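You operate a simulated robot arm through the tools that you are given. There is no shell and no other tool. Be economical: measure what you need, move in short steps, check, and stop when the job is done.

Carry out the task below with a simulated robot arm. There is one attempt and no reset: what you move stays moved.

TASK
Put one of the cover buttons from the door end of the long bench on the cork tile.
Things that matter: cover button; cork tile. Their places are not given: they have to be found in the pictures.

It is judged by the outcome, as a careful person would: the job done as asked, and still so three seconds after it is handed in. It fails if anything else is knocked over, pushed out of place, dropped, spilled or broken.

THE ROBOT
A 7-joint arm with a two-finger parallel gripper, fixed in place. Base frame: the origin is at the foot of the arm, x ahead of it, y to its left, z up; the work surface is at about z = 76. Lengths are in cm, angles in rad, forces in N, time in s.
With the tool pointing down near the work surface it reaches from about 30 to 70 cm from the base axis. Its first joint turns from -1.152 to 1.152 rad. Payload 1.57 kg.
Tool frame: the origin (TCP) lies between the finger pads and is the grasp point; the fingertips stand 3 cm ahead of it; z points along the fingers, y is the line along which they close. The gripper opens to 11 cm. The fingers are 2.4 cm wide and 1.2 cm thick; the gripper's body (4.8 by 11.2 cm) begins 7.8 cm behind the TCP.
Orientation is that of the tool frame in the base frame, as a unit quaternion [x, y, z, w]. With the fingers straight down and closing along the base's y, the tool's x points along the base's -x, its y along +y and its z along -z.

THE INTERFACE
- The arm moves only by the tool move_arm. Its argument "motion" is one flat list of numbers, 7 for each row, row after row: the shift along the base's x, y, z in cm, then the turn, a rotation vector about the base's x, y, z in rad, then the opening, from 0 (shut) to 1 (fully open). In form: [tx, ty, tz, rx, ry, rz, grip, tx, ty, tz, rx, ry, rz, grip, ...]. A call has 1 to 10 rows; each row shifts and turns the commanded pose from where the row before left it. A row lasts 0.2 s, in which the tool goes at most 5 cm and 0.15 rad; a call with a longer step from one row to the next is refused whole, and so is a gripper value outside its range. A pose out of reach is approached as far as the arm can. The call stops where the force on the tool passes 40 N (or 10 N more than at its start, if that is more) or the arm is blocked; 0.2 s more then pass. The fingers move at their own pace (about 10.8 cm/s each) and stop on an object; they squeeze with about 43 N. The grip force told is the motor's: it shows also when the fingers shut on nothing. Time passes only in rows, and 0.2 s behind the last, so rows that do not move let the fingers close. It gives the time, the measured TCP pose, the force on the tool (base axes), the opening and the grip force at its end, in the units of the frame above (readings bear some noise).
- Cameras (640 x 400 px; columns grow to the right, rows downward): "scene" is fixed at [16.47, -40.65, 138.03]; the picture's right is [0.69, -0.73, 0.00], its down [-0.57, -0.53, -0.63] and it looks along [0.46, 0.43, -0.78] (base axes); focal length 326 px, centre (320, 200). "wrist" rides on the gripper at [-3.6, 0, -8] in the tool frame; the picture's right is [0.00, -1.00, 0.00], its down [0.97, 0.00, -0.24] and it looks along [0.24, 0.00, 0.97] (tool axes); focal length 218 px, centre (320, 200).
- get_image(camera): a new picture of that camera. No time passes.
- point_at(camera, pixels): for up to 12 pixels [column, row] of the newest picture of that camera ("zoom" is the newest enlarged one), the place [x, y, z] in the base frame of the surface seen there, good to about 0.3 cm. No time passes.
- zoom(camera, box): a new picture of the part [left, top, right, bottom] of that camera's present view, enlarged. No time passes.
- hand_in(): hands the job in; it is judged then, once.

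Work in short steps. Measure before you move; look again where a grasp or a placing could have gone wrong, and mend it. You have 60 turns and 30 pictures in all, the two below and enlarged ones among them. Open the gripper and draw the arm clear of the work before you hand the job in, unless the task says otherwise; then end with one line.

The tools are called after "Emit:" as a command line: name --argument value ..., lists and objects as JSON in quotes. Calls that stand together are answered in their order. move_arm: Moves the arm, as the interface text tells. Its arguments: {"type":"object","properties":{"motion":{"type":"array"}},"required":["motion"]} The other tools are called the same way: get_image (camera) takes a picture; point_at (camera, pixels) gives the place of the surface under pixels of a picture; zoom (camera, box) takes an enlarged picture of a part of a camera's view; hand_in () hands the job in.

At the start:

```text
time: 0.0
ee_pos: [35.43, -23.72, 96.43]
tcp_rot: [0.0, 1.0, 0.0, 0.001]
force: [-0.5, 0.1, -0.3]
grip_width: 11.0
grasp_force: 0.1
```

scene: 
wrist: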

**The exercise**
Find each line with the string "points" and copy it out.

**Solution to the exercise**
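Tool frame: the origin (TCP) lies between the finger pads and is the grasp point; the fingertips stand 3 cm ahead of it; z points along the fingers, y is the line along which they close. The gripper opens to 11 cm. The fingers are 2.4 cm wide and 1.2 cm thick; the gripper's body (4.8 by 11.2 cm) begins 7.8 cm behind the TCP.
Orientation is that of the tool frame in the base frame, as a unit quaternion [x, y, z, w]. With the fingers straight down and closing along the base's y, the tool's x points along the base's -x, its y along +y and its z along -z.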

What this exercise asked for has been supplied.